▶ _TO BE DONE_: Locate the string "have" throughout the material and copy every line in which it occurs.

★ ★ ★ ★ ★

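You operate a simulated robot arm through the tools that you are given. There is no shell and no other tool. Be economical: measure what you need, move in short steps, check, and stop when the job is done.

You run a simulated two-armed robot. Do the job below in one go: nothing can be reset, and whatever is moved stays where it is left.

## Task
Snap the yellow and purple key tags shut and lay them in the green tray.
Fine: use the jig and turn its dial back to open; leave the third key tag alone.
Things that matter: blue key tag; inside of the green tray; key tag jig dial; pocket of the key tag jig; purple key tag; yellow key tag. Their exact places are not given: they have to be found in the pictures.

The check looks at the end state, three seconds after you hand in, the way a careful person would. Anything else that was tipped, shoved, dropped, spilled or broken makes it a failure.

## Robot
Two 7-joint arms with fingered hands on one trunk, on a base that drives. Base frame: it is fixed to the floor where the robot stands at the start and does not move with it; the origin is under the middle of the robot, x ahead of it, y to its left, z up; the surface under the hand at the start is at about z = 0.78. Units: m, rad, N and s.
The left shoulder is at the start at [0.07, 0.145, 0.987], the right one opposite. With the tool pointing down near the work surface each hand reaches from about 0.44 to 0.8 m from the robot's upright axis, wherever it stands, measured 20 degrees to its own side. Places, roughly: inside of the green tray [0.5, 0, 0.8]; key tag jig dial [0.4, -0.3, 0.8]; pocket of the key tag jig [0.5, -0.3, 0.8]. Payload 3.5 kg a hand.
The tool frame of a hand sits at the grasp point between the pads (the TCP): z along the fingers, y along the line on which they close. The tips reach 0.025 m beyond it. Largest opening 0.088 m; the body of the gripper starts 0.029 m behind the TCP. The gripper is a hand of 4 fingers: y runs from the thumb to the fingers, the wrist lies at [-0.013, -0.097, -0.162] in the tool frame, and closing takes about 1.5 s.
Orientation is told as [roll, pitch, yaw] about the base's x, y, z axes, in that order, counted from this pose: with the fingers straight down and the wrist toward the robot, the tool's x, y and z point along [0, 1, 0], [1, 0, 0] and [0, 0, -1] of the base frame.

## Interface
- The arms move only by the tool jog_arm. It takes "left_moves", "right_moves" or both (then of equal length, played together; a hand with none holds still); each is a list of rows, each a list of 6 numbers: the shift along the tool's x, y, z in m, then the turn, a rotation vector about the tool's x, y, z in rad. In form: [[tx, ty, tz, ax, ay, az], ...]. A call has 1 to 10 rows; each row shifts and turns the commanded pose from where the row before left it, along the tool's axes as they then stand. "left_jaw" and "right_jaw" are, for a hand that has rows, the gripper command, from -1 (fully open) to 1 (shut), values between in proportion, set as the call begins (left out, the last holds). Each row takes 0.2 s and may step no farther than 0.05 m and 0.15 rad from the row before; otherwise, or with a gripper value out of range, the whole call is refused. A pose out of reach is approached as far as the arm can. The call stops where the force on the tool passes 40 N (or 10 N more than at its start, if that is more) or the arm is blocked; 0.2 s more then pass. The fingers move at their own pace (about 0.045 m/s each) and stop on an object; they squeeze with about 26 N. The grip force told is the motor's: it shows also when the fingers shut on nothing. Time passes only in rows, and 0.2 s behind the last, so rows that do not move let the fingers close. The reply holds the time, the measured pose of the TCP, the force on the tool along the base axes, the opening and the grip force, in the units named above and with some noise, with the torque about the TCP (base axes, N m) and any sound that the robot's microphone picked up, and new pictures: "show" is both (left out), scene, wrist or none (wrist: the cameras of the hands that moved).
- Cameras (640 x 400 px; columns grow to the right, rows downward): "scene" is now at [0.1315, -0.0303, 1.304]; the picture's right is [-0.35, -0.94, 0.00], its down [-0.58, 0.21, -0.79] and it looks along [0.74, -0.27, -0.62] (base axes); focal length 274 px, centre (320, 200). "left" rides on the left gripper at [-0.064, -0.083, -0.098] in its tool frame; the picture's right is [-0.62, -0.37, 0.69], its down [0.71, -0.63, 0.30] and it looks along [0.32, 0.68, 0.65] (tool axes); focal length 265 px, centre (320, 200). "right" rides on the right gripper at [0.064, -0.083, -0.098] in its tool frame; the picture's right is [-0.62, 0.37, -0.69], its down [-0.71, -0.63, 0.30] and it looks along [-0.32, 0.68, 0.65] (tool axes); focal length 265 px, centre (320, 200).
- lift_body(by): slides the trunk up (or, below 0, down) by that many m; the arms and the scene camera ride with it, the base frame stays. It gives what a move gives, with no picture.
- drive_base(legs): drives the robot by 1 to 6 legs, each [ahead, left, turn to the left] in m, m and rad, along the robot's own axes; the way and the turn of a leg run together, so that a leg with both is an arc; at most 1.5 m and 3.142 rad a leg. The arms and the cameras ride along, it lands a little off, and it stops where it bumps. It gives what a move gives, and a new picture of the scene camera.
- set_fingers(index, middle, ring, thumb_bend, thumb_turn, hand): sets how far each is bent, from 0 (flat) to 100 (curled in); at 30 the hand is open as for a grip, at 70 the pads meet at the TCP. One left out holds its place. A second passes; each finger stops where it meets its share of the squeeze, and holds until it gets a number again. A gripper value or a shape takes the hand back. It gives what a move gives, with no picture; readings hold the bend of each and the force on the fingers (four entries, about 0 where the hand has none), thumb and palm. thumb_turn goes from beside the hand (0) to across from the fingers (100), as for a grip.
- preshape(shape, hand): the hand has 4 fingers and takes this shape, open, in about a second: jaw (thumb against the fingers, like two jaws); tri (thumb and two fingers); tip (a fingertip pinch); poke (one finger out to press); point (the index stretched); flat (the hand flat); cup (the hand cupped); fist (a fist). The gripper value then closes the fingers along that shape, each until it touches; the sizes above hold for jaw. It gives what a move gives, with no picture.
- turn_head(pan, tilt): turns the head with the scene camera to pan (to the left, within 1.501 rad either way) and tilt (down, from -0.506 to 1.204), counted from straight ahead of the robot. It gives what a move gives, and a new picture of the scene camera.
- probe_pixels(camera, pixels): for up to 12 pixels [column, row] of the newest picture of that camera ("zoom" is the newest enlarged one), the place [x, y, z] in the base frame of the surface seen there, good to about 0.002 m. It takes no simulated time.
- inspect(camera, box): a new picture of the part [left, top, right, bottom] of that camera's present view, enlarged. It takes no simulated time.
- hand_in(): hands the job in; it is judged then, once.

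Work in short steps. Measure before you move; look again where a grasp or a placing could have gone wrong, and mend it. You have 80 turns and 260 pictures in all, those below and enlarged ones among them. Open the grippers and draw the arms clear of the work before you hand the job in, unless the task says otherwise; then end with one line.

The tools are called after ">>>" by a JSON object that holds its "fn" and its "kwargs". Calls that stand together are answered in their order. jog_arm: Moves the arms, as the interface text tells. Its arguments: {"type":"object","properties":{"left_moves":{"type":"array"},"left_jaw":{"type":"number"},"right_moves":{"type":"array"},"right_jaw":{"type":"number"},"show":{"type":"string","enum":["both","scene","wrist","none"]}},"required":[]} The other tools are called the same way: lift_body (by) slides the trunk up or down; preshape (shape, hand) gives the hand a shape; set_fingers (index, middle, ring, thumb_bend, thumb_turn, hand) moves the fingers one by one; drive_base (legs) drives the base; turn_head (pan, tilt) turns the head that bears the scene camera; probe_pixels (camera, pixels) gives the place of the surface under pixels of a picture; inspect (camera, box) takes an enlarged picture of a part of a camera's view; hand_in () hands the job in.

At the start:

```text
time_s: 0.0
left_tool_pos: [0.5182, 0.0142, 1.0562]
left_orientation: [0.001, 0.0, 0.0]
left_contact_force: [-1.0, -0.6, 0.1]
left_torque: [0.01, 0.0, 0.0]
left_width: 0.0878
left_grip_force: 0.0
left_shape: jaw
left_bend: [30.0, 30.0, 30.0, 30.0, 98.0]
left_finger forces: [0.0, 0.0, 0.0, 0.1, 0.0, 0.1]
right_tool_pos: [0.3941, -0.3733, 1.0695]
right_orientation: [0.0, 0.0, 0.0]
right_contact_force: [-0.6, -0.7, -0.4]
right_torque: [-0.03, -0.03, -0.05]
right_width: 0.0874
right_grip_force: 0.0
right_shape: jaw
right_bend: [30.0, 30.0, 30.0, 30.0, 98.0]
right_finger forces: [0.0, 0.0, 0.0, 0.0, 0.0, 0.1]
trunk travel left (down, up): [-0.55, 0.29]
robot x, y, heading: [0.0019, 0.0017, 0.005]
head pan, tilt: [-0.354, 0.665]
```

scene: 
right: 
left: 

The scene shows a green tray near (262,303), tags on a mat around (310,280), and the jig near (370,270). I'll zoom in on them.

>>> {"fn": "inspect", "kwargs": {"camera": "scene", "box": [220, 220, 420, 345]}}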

★ ★ ★ ★ ★

▶ _RESPONSE TO THIS TASK_:
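Things that matter: blue key tag; inside of the green tray; key tag jig dial; pocket of the key tag jig; purple key tag; yellow key tag. Their exact places are not given: they have to be found in the pictures.
Work in short steps. Measure before you move; look again where a grasp or a placing could have gone wrong, and mend it. You have 80 turns and 260 pictures in all, those below and enlarged ones among them. Open the grippers and draw the arms clear of the work before you hand the job in, unless the task says otherwise; then end with one line.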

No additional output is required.